A few samples from the dataset is shown in figure below.
Training and Testing
We set the batch size of training to 128, within which, 64 images are paired with captions from other images in the dataset and we set the similarity to be 0 in this case, while the other 64 images are paired with its own ground truth captions and we set the similarity between the captions and images to be 1. The model is trained with 40,000 random batches drawn from the training set. The loss we use is the cross entropy loss.
We trained the language model and the fully connect layer between VGG16 and the language model using gradient descent for 40,000 iterations with batch size 128 and learning rate decay at 0.96 every 4096 iteration beginning at 1E-3.
We evaluated the accuracy of the baseline model and our proposed model on MSCOCO validation dataset with 64*100 samples.
The baseline model achieves an accuracy of 91.1%, while our proposed model beats the baseline at 93.5%.

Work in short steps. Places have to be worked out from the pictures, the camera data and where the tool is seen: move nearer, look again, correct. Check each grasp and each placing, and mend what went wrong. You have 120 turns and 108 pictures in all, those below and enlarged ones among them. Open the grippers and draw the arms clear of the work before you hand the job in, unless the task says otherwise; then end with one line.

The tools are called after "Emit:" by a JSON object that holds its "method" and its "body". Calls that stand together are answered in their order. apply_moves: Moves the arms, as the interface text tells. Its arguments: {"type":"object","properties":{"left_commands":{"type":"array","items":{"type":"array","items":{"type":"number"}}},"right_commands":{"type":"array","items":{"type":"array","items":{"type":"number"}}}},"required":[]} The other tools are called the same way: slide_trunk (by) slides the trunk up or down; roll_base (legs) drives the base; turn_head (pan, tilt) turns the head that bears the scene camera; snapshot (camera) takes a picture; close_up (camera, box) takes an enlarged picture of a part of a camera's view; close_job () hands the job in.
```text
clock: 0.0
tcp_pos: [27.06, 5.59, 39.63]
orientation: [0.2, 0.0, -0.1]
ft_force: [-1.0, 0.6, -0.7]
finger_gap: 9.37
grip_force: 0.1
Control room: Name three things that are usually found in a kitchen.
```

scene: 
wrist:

The similarity output from our proposed model is shown in figure below.
Spacial and Temporal Saliency
We use the method of Excitation Back-propagation for RNNs [@bargal2017excitation] to find a saliency map. Given an input image and input language specification, we generate a saliency map on an image and find the most salient words among input words. Figure below shows examples of the saliency map. All images are taken from validation data. In a saliency map, red color represents high scores regarding saliency. In (a), the baseball player is mostly highlighted in the input image and the word ’player’ gets the highest saliency scores among the input words. We found that other examples (b,c) have the same tendency as (a). From the saliency map, we show what parts of input the model focuses on.
We proposed a model that identify an image with natural language specifications. We pre-processed images with a pre-trained CNN for extracting visual features and queries with the GloVe embedding. Then, we used a Recurrent Neural Network to measure the similarity between images and queries. Our model outperforms the baseline model. With the method of Excitation Back-propagation for RNNs, we successfully find spatial and temporal grounding of our model’s prediction.